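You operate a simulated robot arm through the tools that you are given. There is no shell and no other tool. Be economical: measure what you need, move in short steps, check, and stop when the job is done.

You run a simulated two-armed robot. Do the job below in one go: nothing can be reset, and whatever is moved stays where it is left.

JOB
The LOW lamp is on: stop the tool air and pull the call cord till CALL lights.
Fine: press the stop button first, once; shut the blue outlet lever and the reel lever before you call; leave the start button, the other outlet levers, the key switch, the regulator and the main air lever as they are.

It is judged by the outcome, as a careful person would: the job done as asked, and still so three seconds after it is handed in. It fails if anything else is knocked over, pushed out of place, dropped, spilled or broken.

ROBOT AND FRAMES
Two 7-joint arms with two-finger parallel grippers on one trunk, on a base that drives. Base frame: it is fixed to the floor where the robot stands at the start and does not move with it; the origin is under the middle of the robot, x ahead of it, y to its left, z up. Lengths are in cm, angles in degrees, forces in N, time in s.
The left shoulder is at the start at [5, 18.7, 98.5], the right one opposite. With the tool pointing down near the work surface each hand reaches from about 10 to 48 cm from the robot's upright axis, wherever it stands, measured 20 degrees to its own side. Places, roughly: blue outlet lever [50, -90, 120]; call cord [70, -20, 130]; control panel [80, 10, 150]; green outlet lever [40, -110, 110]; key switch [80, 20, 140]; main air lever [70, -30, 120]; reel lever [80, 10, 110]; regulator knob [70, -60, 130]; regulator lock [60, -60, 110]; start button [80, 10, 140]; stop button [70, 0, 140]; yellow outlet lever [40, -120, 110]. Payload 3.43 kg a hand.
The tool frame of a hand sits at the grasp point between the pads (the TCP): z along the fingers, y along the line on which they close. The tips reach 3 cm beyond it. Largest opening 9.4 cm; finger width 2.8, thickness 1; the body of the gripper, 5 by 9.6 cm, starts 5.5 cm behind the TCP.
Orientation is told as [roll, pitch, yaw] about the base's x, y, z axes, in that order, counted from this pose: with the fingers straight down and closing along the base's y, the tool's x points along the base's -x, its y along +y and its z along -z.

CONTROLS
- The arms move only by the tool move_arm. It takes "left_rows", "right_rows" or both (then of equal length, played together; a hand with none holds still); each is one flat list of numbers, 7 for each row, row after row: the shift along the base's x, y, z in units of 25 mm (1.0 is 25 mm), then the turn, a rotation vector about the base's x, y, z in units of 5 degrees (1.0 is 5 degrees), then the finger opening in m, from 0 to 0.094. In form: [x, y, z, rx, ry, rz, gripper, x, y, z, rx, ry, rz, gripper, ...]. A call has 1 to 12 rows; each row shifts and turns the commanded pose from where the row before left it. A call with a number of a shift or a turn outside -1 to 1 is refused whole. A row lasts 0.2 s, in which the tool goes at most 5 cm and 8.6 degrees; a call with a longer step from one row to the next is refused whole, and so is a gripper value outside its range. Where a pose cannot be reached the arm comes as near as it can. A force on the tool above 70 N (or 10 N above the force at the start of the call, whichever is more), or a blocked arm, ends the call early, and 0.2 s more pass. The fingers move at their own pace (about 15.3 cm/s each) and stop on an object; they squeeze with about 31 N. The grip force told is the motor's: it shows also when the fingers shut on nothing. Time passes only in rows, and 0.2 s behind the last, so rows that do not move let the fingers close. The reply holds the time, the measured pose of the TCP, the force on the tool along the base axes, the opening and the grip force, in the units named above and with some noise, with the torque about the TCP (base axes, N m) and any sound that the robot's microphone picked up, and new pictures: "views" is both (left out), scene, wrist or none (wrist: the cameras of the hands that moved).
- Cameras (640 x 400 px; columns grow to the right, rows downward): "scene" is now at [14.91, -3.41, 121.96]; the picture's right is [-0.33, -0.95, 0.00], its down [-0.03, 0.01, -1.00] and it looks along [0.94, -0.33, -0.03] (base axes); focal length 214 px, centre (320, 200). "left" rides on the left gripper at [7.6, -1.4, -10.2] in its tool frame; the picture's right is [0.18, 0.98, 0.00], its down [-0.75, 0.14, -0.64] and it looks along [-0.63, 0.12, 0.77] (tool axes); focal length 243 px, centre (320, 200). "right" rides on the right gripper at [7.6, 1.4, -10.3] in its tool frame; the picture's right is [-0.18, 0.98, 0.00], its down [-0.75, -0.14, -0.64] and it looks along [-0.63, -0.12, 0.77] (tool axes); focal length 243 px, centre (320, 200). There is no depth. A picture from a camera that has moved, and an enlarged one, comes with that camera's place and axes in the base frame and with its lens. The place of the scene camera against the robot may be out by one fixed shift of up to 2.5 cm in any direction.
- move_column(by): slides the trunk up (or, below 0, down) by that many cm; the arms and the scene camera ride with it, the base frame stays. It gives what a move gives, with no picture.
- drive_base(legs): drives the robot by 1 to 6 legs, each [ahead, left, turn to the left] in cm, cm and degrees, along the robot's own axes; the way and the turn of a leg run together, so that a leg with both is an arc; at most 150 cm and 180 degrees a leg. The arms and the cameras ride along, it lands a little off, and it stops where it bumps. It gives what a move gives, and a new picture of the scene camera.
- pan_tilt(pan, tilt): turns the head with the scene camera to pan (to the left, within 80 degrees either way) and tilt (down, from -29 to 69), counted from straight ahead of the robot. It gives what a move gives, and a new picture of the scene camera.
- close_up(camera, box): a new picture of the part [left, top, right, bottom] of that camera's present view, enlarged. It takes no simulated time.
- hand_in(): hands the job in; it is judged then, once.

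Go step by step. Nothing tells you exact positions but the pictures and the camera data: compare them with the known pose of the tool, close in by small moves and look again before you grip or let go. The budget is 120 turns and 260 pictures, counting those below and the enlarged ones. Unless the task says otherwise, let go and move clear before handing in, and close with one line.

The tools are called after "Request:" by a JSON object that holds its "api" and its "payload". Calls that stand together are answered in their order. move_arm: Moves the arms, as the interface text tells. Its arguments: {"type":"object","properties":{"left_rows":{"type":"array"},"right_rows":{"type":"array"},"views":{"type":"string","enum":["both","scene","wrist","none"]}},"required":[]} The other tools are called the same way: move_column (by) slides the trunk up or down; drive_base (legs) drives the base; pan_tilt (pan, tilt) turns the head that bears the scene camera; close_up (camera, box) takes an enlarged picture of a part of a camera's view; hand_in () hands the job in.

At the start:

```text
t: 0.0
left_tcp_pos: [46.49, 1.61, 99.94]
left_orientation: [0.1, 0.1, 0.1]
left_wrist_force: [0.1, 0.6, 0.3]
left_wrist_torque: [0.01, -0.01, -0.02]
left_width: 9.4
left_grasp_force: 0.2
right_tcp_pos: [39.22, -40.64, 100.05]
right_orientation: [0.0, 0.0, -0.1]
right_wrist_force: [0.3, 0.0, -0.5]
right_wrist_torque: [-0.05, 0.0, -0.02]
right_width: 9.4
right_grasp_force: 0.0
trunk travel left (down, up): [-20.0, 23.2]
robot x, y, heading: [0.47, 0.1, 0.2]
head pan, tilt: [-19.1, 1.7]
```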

________________________________________

Collect from the data above every line that includes "judged".

PROBLEM SOLUTION:
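It is judged by the outcome, as a careful person would: the job done as asked, and still so three seconds after it is handed in. It fails if anything else is knocked over, pushed out of place, dropped, spilled or broken.
- hand_in(): hands the job in; it is judged then, once.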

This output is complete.